►

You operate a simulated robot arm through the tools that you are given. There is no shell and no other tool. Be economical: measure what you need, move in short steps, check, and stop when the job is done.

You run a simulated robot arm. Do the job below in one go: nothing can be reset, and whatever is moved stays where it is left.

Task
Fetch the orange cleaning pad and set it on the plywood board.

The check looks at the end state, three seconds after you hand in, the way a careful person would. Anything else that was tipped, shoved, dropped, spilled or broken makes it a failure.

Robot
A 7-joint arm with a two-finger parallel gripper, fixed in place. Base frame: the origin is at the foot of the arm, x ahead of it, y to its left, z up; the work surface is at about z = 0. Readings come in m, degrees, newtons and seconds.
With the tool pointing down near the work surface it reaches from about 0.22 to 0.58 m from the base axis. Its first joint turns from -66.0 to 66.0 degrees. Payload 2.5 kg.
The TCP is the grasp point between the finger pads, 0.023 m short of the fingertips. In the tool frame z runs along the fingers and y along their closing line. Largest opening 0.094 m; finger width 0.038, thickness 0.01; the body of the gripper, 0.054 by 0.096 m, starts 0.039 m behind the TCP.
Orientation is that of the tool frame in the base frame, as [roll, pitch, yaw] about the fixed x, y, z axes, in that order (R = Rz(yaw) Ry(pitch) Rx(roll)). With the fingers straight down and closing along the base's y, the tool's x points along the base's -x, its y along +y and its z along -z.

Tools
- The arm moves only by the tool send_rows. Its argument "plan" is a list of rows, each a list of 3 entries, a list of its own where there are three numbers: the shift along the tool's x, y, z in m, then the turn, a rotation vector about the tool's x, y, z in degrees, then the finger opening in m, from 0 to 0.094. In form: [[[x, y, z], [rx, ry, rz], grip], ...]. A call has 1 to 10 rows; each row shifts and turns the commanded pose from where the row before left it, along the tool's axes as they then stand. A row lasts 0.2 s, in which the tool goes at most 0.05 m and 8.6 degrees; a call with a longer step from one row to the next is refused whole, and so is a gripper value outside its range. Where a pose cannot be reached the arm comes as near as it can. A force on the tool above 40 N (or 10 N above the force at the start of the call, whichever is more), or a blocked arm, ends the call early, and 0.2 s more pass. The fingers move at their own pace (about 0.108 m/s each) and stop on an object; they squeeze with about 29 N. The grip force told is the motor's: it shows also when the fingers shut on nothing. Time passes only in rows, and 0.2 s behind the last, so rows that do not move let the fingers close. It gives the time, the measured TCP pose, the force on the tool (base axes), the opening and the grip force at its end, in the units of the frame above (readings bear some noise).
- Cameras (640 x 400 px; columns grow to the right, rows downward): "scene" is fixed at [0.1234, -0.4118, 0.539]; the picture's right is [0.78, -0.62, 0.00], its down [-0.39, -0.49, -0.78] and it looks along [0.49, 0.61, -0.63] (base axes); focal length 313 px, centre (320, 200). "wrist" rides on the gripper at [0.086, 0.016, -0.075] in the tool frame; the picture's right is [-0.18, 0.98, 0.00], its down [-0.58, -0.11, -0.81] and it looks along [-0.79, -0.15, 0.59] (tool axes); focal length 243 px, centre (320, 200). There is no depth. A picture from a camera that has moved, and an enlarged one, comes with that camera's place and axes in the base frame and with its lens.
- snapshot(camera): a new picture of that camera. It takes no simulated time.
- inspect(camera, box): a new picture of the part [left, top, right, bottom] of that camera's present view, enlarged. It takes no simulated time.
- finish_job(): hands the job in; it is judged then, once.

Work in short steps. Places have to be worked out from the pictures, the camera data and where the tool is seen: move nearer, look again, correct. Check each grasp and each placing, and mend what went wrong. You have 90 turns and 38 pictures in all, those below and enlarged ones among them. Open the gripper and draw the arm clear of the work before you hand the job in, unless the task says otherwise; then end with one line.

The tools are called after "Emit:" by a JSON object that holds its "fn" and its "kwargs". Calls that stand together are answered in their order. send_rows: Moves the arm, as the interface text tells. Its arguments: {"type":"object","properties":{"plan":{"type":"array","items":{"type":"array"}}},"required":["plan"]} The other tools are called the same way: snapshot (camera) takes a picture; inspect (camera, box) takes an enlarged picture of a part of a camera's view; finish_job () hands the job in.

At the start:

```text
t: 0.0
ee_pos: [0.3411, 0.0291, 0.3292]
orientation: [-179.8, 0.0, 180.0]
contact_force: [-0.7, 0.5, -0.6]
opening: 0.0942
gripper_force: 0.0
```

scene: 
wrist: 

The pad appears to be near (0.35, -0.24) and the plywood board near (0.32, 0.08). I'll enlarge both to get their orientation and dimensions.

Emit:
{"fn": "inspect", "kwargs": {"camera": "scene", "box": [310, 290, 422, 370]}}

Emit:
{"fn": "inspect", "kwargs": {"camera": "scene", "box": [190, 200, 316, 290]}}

◄
►

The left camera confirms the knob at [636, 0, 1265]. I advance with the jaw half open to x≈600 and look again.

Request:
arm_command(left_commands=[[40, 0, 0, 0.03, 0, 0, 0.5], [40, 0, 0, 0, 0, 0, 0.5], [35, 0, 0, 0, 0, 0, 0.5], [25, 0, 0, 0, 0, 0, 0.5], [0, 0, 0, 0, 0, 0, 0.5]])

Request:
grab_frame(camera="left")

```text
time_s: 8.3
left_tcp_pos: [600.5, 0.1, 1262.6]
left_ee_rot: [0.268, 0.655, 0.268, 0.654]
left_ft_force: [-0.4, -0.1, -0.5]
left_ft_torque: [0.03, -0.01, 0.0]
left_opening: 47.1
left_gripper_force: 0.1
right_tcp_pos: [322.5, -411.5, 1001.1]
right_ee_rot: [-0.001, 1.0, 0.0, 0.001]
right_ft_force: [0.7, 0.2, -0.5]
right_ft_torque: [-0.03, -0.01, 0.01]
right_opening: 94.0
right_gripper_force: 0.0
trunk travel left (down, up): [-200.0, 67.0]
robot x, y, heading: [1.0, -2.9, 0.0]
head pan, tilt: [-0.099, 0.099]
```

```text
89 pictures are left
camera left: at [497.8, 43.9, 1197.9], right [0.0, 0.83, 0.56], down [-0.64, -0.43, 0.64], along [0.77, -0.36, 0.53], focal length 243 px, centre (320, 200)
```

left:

◄

• **WRITTEN PROBLEM**: Search the records for the word "seconds". Copy every line that has it.

• **THE COMPLETED TASK**:
The check looks at the end state, three seconds after you hand in, the way a careful person would. Anything else that was tipped, shoved, dropped, spilled or broken makes it a failure.
A 7-joint arm with a two-finger parallel gripper, fixed in place. Base frame: the origin is at the foot of the arm, x ahead of it, y to its left, z up; the work surface is at about z = 0. Readings come in m, degrees, newtons and seconds.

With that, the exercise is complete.